◆ **OBJECTIVE**
Your job is to retype all of the data word for word, leaving every image out.

◆ **DATASET EXCERPT**
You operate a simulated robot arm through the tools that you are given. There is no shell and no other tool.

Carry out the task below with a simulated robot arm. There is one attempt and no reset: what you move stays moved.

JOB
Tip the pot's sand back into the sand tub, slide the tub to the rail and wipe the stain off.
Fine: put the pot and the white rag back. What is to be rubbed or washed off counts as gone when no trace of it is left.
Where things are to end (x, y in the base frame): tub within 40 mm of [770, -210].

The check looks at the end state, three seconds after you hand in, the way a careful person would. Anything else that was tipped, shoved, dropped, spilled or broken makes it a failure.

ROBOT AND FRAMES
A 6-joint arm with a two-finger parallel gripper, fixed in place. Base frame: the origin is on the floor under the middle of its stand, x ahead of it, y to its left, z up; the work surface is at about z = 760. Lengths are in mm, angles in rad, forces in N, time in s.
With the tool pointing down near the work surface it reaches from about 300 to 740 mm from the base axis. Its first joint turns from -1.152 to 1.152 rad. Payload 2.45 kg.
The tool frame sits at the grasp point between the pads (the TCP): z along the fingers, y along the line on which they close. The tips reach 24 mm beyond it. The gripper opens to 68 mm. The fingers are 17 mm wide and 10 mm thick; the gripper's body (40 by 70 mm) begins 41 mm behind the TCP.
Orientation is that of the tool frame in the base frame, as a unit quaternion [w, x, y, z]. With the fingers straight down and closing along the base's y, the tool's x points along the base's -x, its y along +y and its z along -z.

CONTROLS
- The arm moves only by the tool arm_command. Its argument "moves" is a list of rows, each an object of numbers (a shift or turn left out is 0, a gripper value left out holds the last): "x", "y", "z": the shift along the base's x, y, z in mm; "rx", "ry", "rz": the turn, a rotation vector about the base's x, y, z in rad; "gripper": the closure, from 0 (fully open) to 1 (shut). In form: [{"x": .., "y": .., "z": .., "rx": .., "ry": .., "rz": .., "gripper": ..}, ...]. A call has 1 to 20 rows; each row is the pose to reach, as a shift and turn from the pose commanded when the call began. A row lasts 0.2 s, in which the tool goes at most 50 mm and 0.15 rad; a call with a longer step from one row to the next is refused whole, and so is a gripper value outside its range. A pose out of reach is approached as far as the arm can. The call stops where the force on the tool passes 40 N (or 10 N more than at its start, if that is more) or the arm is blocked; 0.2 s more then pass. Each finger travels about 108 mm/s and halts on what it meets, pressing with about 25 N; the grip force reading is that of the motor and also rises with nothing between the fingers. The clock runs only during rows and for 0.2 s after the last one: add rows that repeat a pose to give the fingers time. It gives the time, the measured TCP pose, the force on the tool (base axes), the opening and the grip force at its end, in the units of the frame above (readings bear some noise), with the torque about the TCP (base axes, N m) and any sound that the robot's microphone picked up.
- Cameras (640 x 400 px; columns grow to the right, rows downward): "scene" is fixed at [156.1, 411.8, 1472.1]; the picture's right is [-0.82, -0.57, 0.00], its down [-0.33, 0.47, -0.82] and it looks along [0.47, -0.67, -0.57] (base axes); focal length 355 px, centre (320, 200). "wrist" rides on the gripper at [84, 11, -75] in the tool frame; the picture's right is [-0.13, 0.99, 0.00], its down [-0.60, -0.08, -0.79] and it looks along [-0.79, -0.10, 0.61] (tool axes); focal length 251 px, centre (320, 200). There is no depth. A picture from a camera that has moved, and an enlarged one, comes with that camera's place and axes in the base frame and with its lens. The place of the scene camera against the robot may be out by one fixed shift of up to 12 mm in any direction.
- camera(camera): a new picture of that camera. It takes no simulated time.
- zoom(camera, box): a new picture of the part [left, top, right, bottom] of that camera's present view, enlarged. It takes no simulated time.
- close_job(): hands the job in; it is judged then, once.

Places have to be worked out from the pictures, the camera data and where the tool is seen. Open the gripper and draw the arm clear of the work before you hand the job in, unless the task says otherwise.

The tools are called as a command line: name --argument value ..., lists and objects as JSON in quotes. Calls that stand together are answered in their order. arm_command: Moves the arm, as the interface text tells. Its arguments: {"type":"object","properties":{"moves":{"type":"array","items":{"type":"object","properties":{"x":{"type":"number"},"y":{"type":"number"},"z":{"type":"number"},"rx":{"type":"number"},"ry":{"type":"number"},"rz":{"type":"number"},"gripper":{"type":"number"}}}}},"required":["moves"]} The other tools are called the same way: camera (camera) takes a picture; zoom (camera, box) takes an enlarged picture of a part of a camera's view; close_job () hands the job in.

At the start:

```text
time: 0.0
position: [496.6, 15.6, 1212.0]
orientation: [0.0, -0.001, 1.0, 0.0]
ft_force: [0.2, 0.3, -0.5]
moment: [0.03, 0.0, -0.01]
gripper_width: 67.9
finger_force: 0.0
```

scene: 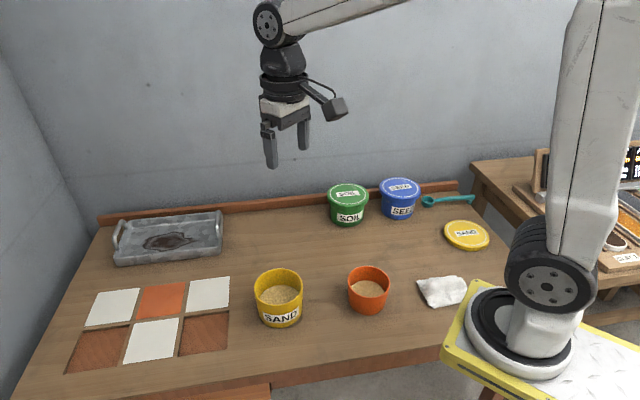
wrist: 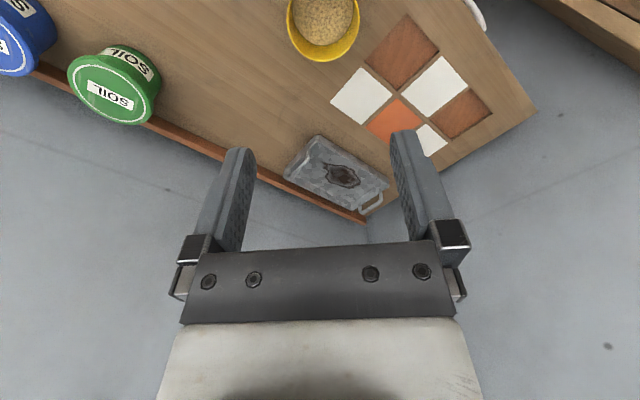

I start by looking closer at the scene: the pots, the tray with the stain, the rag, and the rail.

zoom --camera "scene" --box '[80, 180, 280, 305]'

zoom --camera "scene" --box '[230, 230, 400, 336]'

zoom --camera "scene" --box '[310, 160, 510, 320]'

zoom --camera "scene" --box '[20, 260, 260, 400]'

◆ **ANSWER BELOW**
You operate a simulated robot arm through the tools that you are given. There is no shell and no other tool.

Carry out the task below with a simulated robot arm. There is one attempt and no reset: what you move stays moved.

JOB
Tip the pot's sand back into the sand tub, slide the tub to the rail and wipe the stain off.
Fine: put the pot and the white rag back. What is to be rubbed or washed off counts as gone when no trace of it is left.
Where things are to end (x, y in the base frame): tub within 40 mm of [770, -210].

The check looks at the end state, three seconds after you hand in, the way a careful person would. Anything else that was tipped, shoved, dropped, spilled or broken makes it a failure.

ROBOT AND FRAMES
A 6-joint arm with a two-finger parallel gripper, fixed in place. Base frame: the origin is on the floor under the middle of its stand, x ahead of it, y to its left, z up; the work surface is at about z = 760. Lengths are in mm, angles in rad, forces in N, time in s.
With the tool pointing down near the work surface it reaches from about 300 to 740 mm from the base axis. Its first joint turns from -1.152 to 1.152 rad. Payload 2.45 kg.
The tool frame sits at the grasp point between the pads (the TCP): z along the fingers, y along the line on which they close. The tips reach 24 mm beyond it. The gripper opens to 68 mm. The fingers are 17 mm wide and 10 mm thick; the gripper's body (40 by 70 mm) begins 41 mm behind the TCP.
Orientation is that of the tool frame in the base frame, as a unit quaternion [w, x, y, z]. With the fingers straight down and closing along the base's y, the tool's x points along the base's -x, its y along +y and its z along -z.

CONTROLS
- The arm moves only by the tool arm_command. Its argument "moves" is a list of rows, each an object of numbers (a shift or turn left out is 0, a gripper value left out holds the last): "x", "y", "z": the shift along the base's x, y, z in mm; "rx", "ry", "rz": the turn, a rotation vector about the base's x, y, z in rad; "gripper": the closure, from 0 (fully open) to 1 (shut). In form: [{"x": .., "y": .., "z": .., "rx": .., "ry": .., "rz": .., "gripper": ..}, ...]. A call has 1 to 20 rows; each row is the pose to reach, as a shift and turn from the pose commanded when the call began. A row lasts 0.2 s, in which the tool goes at most 50 mm and 0.15 rad; a call with a longer step from one row to the next is refused whole, and so is a gripper value outside its range. A pose out of reach is approached as far as the arm can. The call stops where the force on the tool passes 40 N (or 10 N more than at its start, if that is more) or the arm is blocked; 0.2 s more then pass. Each finger travels about 108 mm/s and halts on what it meets, pressing with about 25 N; the grip force reading is that of the motor and also rises with nothing between the fingers. The clock runs only during rows and for 0.2 s after the last one: add rows that repeat a pose to give the fingers time. It gives the time, the measured TCP pose, the force on the tool (base axes), the opening and the grip force at its end, in the units of the frame above (readings bear some noise), with the torque about the TCP (base axes, N m) and any sound that the robot's microphone picked up.
- Cameras (640 x 400 px; columns grow to the right, rows downward): "scene" is fixed at [156.1, 411.8, 1472.1]; the picture's right is [-0.82, -0.57, 0.00], its down [-0.33, 0.47, -0.82] and it looks along [0.47, -0.67, -0.57] (base axes); focal length 355 px, centre (320, 200). "wrist" rides on the gripper at [84, 11, -75] in the tool frame; the picture's right is [-0.13, 0.99, 0.00], its down [-0.60, -0.08, -0.79] and it looks along [-0.79, -0.10, 0.61] (tool axes); focal length 251 px, centre (320, 200). There is no depth. A picture from a camera that has moved, and an enlarged one, comes with that camera's place and axes in the base frame and with its lens. The place of the scene camera against the robot may be out by one fixed shift of up to 12 mm in any direction.
- camera(camera): a new picture of that camera. It takes no simulated time.
- zoom(camera, box): a new picture of the part [left, top, right, bottom] of that camera's present view, enlarged. It takes no simulated time.
- close_job(): hands the job in; it is judged then, once.

Places have to be worked out from the pictures, the camera data and where the tool is seen. Open the gripper and draw the arm clear of the work before you hand the job in, unless the task says otherwise.

The tools are called as a command line: name --argument value ..., lists and objects as JSON in quotes. Calls that stand together are answered in their order. arm_command: Moves the arm, as the interface text tells. Its arguments: {"type":"object","properties":{"moves":{"type":"array","items":{"type":"object","properties":{"x":{"type":"number"},"y":{"type":"number"},"z":{"type":"number"},"rx":{"type":"number"},"ry":{"type":"number"},"rz":{"type":"number"},"gripper":{"type":"number"}}}}},"required":["moves"]} The other tools are called the same way: camera (camera) takes a picture; zoom (camera, box) takes an enlarged picture of a part of a camera's view; close_job () hands the job in.

At the start:

```text
time: 0.0
position: [496.6, 15.6, 1212.0]
orientation: [0.0, -0.001, 1.0, 0.0]
ft_force: [0.2, 0.3, -0.5]
moment: [0.03, 0.0, -0.01]
gripper_width: 67.9
finger_force: 0.0
```

scene: 
wrist: 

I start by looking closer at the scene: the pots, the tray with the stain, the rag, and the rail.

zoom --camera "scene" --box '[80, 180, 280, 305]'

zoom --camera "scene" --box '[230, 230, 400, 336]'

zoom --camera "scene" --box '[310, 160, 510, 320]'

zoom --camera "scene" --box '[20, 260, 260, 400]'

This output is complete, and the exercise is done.